What can chewed-up exoplanets tell us about exo-geology?

Astronomers have examined the remains of exoplanets that were devoured by their parent stars, to find that these worlds had varied geological compositions – and may have lacked the right minerals to form a rocky crust such as Earth’s.

Here on our planet, the continental crust is largely made up of granitic rocks: mostly aluminium silicates, whose low density allows the continents to “float” high on the Earth’s surface.

“Prior studies have hypothesised that some polluted white dwarfs record continent-like granitic crust – which is abundant on Earth and perhaps uniquely indicative of plate tectonics,” write the authors, Keith Putirka from California State University and Siyi Xu from the Gemini Observatory, in their paper in Nature Communications.

White dwarfs are dim ancient stars, around the size of our Sun, that have run out of fuel to burn. In their dying throes they expand to red giants, gobble up any planets in close orbit, and then shrink down to a slowly cooling stellar husk.

About a quarter of white dwarfs are “polluted” with the rocky remains of their meals, and so by analysing such a star, astronomers can learn more about the compositions of the ill-fated exoplanets.

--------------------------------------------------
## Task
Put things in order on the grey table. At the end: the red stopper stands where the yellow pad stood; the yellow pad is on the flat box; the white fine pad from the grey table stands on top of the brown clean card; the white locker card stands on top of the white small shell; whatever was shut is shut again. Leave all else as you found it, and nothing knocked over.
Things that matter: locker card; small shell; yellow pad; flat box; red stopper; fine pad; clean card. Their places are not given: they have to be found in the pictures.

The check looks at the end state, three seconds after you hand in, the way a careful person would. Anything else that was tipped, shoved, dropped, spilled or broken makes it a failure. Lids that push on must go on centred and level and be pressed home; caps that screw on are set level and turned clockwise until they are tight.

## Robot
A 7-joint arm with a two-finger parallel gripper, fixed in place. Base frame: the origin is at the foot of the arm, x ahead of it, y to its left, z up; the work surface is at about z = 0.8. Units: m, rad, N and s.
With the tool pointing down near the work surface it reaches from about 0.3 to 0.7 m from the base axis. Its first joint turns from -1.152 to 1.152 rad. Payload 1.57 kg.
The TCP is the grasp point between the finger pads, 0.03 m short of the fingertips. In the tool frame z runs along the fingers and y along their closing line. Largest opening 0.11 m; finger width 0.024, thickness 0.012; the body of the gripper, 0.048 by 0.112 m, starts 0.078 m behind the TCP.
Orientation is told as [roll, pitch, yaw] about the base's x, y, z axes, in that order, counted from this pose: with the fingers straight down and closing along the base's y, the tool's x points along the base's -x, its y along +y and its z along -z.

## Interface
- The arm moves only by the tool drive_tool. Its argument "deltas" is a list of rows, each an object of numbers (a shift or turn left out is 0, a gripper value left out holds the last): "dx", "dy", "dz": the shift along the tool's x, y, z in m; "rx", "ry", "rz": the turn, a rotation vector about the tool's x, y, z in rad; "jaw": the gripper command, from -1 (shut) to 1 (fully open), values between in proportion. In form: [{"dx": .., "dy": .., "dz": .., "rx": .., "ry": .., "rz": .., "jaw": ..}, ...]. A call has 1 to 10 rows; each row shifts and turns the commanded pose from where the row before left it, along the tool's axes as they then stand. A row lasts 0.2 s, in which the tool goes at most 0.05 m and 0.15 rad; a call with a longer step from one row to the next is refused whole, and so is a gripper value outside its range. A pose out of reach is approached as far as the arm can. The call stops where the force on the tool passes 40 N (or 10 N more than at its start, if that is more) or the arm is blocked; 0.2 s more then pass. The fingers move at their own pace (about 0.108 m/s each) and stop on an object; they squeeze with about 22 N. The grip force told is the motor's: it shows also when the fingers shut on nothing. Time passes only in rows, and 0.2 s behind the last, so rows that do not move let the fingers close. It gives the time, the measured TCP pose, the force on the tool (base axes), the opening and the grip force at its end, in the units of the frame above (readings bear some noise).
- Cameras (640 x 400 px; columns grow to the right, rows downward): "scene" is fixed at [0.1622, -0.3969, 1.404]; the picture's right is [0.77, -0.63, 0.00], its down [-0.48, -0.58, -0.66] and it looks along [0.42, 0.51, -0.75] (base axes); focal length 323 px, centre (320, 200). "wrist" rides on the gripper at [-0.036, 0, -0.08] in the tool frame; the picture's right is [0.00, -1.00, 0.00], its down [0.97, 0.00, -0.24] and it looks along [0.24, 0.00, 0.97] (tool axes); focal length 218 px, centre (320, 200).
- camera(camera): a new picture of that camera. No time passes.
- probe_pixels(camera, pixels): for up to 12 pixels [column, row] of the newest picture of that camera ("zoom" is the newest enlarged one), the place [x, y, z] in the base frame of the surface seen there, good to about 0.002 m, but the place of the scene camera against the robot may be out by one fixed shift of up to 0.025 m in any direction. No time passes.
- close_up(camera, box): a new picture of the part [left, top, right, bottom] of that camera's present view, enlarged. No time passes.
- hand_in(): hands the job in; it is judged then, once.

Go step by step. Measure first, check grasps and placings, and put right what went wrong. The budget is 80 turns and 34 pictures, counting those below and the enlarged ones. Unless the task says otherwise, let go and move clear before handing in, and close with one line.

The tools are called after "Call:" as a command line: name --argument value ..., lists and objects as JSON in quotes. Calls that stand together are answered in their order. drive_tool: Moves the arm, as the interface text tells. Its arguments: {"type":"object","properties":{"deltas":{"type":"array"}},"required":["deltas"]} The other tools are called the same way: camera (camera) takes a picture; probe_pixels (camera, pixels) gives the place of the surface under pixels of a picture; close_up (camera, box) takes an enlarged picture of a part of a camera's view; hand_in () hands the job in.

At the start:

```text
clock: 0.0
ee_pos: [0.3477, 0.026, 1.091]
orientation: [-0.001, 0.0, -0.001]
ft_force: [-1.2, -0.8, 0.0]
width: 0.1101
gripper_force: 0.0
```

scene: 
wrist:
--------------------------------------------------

Diagram of the interior layer of earth.
Credit: nutnai/Getty Images

The past studies inferred that continent-like rocks were mixed up among the pollutants, but they only observed a few remnant elements, and weren’t able to define rock type. Plus, none of these studies looked at silicate rocks – a hallmark of continental crust here on Earth.

So Putirka and Xu set out to analyse the atmospheres of 23 close-by white dwarfs – and found no evidence for Earth-like continental crust or any crust-like rocks.

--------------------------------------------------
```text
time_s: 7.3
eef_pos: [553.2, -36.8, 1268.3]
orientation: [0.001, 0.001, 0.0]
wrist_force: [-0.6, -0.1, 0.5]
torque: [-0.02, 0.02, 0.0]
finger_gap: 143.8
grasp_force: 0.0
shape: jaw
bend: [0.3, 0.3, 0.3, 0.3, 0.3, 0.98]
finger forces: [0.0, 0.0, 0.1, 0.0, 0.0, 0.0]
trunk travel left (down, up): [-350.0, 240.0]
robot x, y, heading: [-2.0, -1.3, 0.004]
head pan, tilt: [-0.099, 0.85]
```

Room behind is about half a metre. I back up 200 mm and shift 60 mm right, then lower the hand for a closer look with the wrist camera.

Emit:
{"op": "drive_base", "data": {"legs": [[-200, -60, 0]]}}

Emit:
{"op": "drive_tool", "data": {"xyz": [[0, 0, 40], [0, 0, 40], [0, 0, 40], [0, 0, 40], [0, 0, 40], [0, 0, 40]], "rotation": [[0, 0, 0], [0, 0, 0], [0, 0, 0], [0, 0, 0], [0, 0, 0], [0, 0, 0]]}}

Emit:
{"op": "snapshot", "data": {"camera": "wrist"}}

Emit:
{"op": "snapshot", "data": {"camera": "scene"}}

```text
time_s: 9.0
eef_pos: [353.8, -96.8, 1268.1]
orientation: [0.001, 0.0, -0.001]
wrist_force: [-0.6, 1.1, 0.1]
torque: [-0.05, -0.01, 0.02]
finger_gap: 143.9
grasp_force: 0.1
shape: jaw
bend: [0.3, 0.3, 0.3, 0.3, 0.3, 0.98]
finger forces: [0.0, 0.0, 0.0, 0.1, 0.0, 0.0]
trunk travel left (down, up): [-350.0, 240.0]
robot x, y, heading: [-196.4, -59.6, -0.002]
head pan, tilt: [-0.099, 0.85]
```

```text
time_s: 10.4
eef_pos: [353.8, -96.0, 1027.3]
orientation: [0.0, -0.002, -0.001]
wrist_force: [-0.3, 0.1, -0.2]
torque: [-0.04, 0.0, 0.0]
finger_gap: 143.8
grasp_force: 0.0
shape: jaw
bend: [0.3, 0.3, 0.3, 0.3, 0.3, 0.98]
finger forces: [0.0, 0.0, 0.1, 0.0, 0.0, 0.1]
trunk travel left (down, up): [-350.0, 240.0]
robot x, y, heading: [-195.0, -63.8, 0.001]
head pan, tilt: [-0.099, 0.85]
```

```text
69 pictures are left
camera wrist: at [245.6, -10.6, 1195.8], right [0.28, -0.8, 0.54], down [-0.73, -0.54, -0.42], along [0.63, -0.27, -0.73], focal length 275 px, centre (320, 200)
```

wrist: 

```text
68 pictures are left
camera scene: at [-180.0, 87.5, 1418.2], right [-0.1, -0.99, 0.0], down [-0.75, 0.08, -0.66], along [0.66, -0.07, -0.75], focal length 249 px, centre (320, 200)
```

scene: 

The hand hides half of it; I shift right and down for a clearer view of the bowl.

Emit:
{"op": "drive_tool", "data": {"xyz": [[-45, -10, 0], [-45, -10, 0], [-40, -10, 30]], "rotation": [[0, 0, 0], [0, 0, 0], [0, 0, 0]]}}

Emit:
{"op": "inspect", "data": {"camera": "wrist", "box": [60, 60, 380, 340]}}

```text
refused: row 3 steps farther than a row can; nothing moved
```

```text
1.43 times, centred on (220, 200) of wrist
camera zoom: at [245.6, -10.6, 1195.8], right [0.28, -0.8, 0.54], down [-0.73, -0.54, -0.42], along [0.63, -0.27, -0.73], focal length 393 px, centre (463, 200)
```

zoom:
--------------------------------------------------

Instead, they found that exoplanets have a much wider variety of compositions than was previously thought.

“Our results verify that polluted white dwarfs record the accretion of rocky exoplanets, but they also show that those exoplanets associated with polluted white dwarfs have compositions that are exotic to our Solar System – sufficiently so to require new rock classification schemes to describe their mineral assemblages,” Putirka and Xu write.

They found that some of the stars contained high amounts of calcium (Ca), but all had low silicon (Si) and high magnesium (Mg) and iron (Fe) amounts – hallmarks of rock types found in the mantle, beneath the crust.

This means that polluted white dwarf stars might record mantle, rather than crust, composition.

To better understand the geology of other worlds – especially whether they might have continent-like crust and therefore plate tectonics – Putirka and Xu call for comprehensive analyses of white dwarfs that include major elements like Mg, Al, Si, Ca, and Fe, as well as certain minor and trace elements.

“Given that Si and Fe vary with galactic radius by orders of magnitude, pursuit of these analyses may well show… that some parts of the galaxy are more disposed to forming Earth-like planets than others,” they conclude.

“Exoplanet studies also force us to face still unresolved questions of why Earth is so utterly different from its immediate planetary neighbours, and whether such contrasts are typical or inevitable.”